Nun folgt die Gewinnung von Nickel, Kobalt und Mangan. Das Team mischt die Lösung mit Kerosin und speziellen Chemikalien, die die Metalle einzeln herauslösen. Dies geschieht in den Röhren mit den farbigen Flüssigkeiten.

Wickham betont, dass Altiliums Verfahren flexibel auf sich wandelnde Batteriechemien reagiert. „Die Zusammensetzung ändert sich ständig“, erklärt er. Künftig werde Nickel wegen seiner hohen Energiedichte wichtiger, obwohl einige Hersteller aus Kostengründen darauf verzichten.

Altilium liefert gezielte Metallmischungen für neue Kathoden. Ziel ist eine vollständig geschlossene Batterie-Lieferkette in Großbritannien.


Strategischer Rohstoff für künftige Volkswirtschaften

„Am Ende muss jede Batterie geschreddert werden“, sagt Anna Hankin, Dozentin für Chemieingenieurwesen am Imperial College London. Sie arbeitet gemeinsam mit Wei an einem von Altilium geförderten Projekt. Auch wenn Batterien durch chemische Auffrischung wieder nutzbar gemacht werden können, funktioniert das nur begrenzt.

Marston sieht im Recycling einen Schlüssel zur Energiesicherheit des Vereinigten Königreichs. Anstatt Altbatterien in Länder mit schwachen Umweltstandards zu exportieren, will er sie im Inland aufbereiten. „Wer hier recycelt, schafft auch hier Wert“, betont er.

Statt immer neue Rohstoffe wie Lithium oder Nickel aus dem Boden zu holen, können wir die bereits gewonnenen Materialien im Kreislauf halten. Studien zufolge könnte bis 2040 mehr als die Hälfte des Bedarfs an diesen Metallen durch Recycling gedeckt werden.

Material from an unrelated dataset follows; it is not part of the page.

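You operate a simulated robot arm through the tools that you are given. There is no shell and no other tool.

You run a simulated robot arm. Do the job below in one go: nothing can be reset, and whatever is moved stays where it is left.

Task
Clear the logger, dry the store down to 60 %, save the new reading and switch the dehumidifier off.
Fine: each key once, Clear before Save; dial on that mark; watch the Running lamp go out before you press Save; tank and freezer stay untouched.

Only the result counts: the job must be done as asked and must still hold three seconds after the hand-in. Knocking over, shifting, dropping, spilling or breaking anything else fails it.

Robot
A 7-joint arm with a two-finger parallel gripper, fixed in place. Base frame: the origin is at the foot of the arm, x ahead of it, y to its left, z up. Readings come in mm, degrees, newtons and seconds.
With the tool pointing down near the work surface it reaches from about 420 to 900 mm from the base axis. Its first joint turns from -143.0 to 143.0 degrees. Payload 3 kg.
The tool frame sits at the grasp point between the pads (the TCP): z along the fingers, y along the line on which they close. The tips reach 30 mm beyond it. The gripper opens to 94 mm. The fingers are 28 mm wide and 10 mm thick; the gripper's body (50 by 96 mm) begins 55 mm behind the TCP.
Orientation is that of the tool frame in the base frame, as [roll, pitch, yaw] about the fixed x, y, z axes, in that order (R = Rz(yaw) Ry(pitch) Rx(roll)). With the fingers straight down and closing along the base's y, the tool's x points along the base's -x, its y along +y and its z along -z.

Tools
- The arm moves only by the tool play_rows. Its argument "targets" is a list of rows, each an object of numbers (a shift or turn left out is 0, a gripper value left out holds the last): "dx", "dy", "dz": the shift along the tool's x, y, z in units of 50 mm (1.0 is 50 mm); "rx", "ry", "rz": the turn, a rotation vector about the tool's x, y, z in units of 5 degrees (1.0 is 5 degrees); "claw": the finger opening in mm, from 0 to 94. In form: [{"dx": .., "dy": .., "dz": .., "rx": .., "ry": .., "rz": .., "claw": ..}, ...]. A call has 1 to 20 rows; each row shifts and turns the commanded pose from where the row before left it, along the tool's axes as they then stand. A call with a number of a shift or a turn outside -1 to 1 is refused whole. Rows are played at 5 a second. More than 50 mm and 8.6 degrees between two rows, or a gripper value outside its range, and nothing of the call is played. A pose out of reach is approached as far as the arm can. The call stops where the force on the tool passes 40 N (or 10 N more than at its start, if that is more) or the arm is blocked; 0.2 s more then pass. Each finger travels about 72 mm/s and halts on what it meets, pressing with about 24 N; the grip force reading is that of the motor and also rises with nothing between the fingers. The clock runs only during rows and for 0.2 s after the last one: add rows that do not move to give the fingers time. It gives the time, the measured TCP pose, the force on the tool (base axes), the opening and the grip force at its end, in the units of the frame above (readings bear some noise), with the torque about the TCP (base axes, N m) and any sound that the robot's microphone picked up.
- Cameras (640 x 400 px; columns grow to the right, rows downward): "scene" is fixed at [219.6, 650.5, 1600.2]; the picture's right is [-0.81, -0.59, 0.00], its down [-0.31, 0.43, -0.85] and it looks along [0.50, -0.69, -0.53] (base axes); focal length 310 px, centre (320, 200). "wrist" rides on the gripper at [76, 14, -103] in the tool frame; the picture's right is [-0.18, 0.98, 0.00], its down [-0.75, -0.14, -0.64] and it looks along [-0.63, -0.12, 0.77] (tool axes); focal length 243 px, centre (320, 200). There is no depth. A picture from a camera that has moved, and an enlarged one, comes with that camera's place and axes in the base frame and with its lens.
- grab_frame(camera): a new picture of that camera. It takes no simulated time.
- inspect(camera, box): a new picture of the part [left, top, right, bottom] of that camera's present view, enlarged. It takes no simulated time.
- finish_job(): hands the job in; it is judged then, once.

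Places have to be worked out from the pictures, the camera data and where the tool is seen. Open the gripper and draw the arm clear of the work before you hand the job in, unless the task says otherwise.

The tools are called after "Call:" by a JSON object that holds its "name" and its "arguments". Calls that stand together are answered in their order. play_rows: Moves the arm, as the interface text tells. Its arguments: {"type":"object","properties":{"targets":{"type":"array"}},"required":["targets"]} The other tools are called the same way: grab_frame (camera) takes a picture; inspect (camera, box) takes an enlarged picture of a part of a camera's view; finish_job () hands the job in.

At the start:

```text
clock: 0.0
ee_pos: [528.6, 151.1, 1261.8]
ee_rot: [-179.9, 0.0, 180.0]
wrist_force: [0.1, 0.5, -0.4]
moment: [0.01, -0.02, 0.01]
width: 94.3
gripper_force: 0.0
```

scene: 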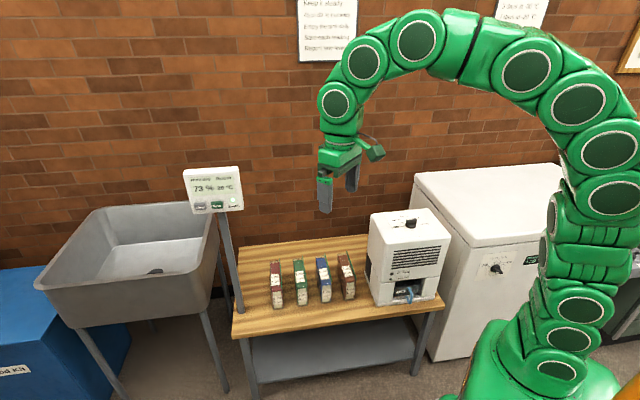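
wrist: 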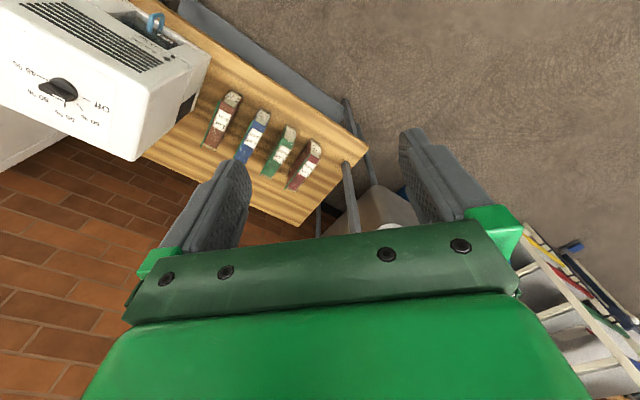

In den kommenden fünf bis zehn Jahren könne das Recycling bereits 10–40 % der benötigten Rohstoffe liefern, schätzt Wei. Dazu müssten Batterien so gestaltet sein, dass sich ihre Komponenten leichter trennen lassen.

Ein Ausbau des Recyclings hätte große Vorteile. Laut einem Bericht von 2024 ließe sich dadurch bis zur Mitte des Jahrhunderts der Bergbau um bis zu 40 % reduzieren. Viele Staaten fördern das durch neue Gesetze. Die EU führt 2025 strengere Vorgaben zur „Recyclingeffizienz, Materialrückgewinnung und Recyclinganteil“ ein.

Es geht nicht nur um Umweltschutz. Die letzten 20 Jahre haben das globale Gleichgewicht erschüttert. Ereignisse wie der Brexit oder protektionistische US-Politik beeinträchtigen den Welthandel. Länder, die von Rohstoffimporten abhängig sind, geraten unter Druck.

„Die Volkswirtschaften der Zukunft werden jene sein, die über kritische Rohstoffe verfügen“, sagt Marston. Großbritannien besitzt keine nennenswerten Vorkommen. Daher sieht er Altbatterien als strategisches Gut.

Altiliums neue Anlage soll bald im Dauerbetrieb arbeiten. Bei Erfolg plant das Unternehmen zwei noch größere Werke.

„Wenn wir Batterien im großen Stil recyceln, können wir Materialien um 20 % günstiger liefern als frische“, sagt Marston. Das entspräche rund 150.000 recycelten Batterien pro Jahr.